:: WRITTEN PROBLEM 1 ::
In the listing below, find the line holding "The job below" and the line holding "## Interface". Write out those two lines and all lines between, exactly, and nothing more. Give them as a Markdown table with the columns Index and Wording: a running number and the line, blank lines left out.

:: PAGE EXCERPT ::
Leonardo también cometía errores
Walter Isaacson
Cuando rondaba esa
inquieta y trascendental edad que son los 30, Leonardo da Vinci escribió
una carta al señor de Milán en la que enumeraba las razones por las que este
debía proporcionarle un empleo. Había disfrutado de cierto éxito como pintor en
Florencia, pero encontró problemas para terminar sus encargos y buscaba nuevos
horizontes. En los 10 primeros párrafos, Leonardo se jactaba de sus habilidades
en ingeniería, sin olvidar su capacidad para proyectar y diseñar puentes,
canales, cañones y edificios públicos. No fue hasta el undécimo párrafo, al
final, que añadió que, además, era artista: “También puedo esculpir en
mármol, bronce y yeso, así como pintar, cualquier cosa tan bien como el mejor,
sea quien sea”.
No mentía. Con el
tiempo, realizaría dos de las pinturas más célebres de la historia:
la Última cena y la Mona Lisa; pero Leonardo se consideraba
asimismo, y por igual, ingeniero y científico. Con una pasión lúdica y
obsesiva, realizó estudios innovadores de anatomía, de fósiles, de pájaros, del
corazón humano, de máquinas voladoras, de óptica, de botánica, de geología, de
corrientes de agua y de armamento. Así se convirtió en el arquetipo del hombre
del Renacimiento, una inspiración para todos los que creen que “las infinitas obras
de la naturaleza”, por citar al propio Leonardo, se hallan entretejidas en un
todo lleno de maravillosos patrones. Su capacidad para combinar arte y ciencia,
simbolizada por su dibujo de un hombre completamente proporcionado con los
brazos extendidos dentro de un círculo y un cuadrado, conocido como el Hombre
de Vitruvio, lo convirtió en el genio más innovador de la historia.
Sus investigaciones científicas conformaron su arte. Leonardo arrancó la piel de los rostros de los cadáveres, delineó los músculos que mueven los labios, para pintar después la sonrisa más inolvidable del mundo. Estudió cráneos humanos, hizo dibujos en sección de huesos y de dientes para transmitir el sufrimiento de la extrema delgadez de San Jerónimo. Exploró la matemática de la óptica, mostró cómo inciden los rayos de luz en la córnea para conseguir la mágica ilusión del juego de perspectivas de la Última cena.

:: WRITTEN PROBLEM 2 ::
Pull out the sentences of the page excerpt that run from "Sus investigaciones científicas" through "la Última cena." and give them unchanged.

:: AVAILABLE DATA ::
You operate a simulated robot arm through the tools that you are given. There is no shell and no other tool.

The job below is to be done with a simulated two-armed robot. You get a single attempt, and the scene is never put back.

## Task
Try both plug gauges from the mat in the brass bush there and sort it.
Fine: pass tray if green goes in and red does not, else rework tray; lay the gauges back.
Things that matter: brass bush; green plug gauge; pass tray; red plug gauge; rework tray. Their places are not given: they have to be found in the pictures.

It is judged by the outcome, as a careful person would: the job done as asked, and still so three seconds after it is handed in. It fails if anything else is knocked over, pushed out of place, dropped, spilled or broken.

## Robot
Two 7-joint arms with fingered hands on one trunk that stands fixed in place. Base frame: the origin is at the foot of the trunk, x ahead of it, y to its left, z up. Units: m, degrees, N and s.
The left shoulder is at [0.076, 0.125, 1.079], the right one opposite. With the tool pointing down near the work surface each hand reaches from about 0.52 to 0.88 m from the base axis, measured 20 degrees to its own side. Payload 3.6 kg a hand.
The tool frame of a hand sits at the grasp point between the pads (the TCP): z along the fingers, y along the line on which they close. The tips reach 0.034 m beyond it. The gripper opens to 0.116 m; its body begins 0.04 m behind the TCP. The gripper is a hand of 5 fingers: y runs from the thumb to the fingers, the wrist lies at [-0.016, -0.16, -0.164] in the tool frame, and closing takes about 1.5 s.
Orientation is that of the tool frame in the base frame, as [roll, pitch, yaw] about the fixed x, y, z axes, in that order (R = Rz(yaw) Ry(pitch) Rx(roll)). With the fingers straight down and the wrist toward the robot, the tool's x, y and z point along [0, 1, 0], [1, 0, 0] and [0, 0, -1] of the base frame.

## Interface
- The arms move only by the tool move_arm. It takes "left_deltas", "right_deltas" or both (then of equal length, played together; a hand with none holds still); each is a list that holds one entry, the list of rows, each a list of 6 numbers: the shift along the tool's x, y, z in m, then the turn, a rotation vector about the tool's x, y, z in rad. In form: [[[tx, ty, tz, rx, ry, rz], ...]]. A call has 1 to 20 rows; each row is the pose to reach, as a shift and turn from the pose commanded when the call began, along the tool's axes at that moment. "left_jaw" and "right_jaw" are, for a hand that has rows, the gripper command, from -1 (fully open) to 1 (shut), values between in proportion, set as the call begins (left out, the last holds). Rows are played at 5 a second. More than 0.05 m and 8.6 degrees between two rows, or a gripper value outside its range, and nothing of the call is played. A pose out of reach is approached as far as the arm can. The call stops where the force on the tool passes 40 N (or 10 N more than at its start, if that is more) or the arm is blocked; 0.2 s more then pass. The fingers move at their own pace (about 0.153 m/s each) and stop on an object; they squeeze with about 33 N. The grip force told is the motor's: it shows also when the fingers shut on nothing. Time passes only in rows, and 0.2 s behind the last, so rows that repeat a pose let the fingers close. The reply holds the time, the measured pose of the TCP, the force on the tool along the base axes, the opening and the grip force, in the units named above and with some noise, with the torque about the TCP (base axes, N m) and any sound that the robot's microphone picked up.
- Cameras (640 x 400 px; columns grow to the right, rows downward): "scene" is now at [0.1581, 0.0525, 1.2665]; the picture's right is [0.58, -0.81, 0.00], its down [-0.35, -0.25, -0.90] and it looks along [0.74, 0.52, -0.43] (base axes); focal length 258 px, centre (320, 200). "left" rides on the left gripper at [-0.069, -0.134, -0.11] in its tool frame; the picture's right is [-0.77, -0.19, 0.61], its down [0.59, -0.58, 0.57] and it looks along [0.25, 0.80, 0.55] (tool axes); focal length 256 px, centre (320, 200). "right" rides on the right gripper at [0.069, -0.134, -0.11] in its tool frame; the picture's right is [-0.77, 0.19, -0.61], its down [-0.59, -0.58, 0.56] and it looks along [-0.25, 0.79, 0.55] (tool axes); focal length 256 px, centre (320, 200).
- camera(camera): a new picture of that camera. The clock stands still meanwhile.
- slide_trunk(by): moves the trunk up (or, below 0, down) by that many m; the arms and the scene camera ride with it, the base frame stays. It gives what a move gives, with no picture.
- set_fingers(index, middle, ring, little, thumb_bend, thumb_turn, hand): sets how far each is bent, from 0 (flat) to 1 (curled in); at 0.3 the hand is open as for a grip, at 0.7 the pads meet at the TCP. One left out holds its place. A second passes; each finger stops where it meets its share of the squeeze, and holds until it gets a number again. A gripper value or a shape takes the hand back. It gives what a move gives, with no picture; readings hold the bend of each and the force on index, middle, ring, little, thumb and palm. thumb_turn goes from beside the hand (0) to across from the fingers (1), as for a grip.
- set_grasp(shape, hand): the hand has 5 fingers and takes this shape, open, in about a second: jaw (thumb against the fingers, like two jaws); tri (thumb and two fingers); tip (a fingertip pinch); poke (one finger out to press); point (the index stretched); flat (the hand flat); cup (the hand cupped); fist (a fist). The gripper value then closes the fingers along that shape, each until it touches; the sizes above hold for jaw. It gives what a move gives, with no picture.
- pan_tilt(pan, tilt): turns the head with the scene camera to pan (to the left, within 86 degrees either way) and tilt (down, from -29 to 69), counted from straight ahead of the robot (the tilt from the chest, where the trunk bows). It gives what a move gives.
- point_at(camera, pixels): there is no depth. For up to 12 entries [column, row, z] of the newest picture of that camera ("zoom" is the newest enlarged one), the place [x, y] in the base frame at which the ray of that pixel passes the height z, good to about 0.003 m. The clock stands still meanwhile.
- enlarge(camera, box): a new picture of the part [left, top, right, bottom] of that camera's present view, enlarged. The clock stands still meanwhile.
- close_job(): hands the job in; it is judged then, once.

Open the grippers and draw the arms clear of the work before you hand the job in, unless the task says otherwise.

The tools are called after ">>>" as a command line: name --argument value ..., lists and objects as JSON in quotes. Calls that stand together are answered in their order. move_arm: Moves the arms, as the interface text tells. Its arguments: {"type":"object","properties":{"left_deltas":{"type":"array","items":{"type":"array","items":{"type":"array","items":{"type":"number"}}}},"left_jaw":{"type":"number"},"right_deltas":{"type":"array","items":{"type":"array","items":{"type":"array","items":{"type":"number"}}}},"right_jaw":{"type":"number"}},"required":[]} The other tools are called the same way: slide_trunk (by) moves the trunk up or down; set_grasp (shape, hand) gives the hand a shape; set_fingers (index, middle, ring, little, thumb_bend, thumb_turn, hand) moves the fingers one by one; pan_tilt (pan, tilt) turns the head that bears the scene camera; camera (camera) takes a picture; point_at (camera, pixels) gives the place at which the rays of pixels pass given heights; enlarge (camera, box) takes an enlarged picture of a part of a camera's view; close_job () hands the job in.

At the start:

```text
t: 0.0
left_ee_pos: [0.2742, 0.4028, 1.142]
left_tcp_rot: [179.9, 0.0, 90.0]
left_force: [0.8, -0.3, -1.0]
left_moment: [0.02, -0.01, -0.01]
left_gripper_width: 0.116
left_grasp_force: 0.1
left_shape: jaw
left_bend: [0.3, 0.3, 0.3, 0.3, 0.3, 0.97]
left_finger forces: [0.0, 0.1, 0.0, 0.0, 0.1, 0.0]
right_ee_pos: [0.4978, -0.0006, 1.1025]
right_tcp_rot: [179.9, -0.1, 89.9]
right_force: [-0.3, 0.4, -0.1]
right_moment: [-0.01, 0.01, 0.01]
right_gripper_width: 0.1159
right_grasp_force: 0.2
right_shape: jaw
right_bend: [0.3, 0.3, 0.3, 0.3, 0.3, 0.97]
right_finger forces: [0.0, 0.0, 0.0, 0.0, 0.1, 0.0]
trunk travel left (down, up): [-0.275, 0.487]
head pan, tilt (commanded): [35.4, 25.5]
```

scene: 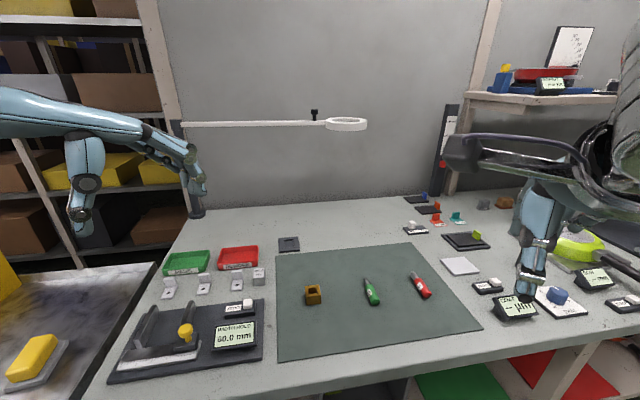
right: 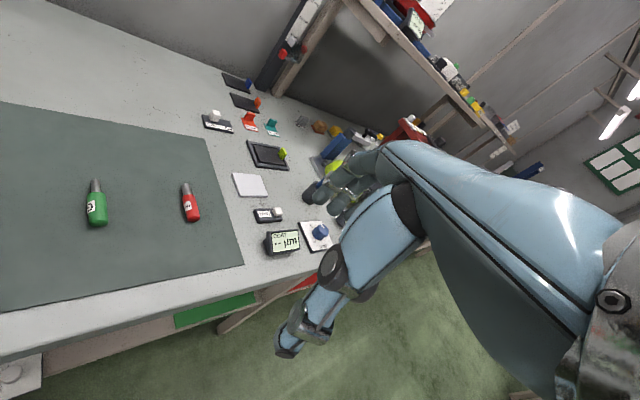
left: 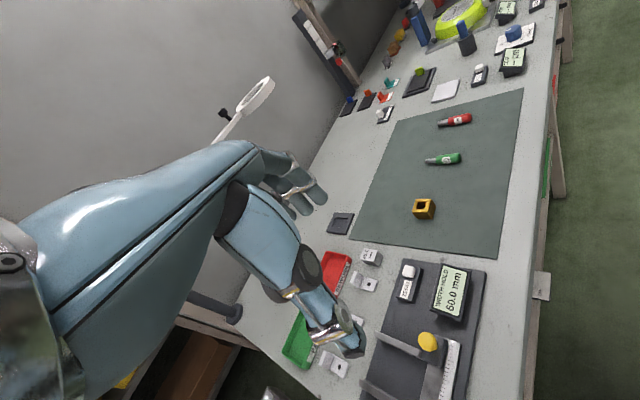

:: CORRECT OUTPUT 1 ::
| Index | Wording |
|---|---|
| 1 | The job below is to be done with a simulated two-armed robot. You get a single attempt, and the scene is never put back. |
| 2 | ## Task |
| 3 | Try both plug gauges from the mat in the brass bush there and sort it. |
| 4 | Fine: pass tray if green goes in and red does not, else rework tray; lay the gauges back. |
| 5 | Things that matter: brass bush; green plug gauge; pass tray; red plug gauge; rework tray. Their places are not given: they have to be found in the pictures. |
| 6 | It is judged by the outcome, as a careful person would: the job done as asked, and still so three seconds after it is handed in. It fails if anything else is knocked over, pushed out of place, dropped, spilled or broken. |
| 7 | ## Robot |
| 8 | Two 7-joint arms with fingered hands on one trunk that stands fixed in place. Base frame: the origin is at the foot of the trunk, x ahead of it, y to its left, z up. Units: m, degrees, N and s. |
| 9 | The left shoulder is at [0.076, 0.125, 1.079], the right one opposite. With the tool pointing down near the work surface each hand reaches from about 0.52 to 0.88 m from the base axis, measured 20 degrees to its own side. Payload 3.6 kg a hand. |
| 10 | The tool frame of a hand sits at the grasp point between the pads (the TCP): z along the fingers, y along the line on which they close. The tips reach 0.034 m beyond it. The gripper opens to 0.116 m; its body begins 0.04 m behind the TCP. The gripper is a hand of 5 fingers: y runs from the thumb to the fingers, the wrist lies at [-0.016, -0.16, -0.164] in the tool frame, and closing takes about 1.5 s. |
| 11 | Orientation is that of the tool frame in the base frame, as [roll, pitch, yaw] about the fixed x, y, z axes, in that order (R = Rz(yaw) Ry(pitch) Rx(roll)). With the fingers straight down and the wrist toward the robot, the tool's x, y and z point along [0, 1, 0], [1, 0, 0] and [0, 0, -1] of the base frame. |
| 12 | ## Interface |

:: CORRECT OUTPUT 2 ::
Sus investigaciones científicas conformaron su arte. Leonardo arrancó la piel de los rostros de los cadáveres, delineó los músculos que mueven los labios, para pintar después la sonrisa más inolvidable del mundo. Estudió cráneos humanos, hizo dibujos en sección de huesos y de dientes para transmitir el sufrimiento de la extrema delgadez de San Jerónimo. Exploró la matemática de la óptica, mostró cómo inciden los rayos de luz en la córnea para conseguir la mágica ilusión del juego de perspectivas de la Última cena.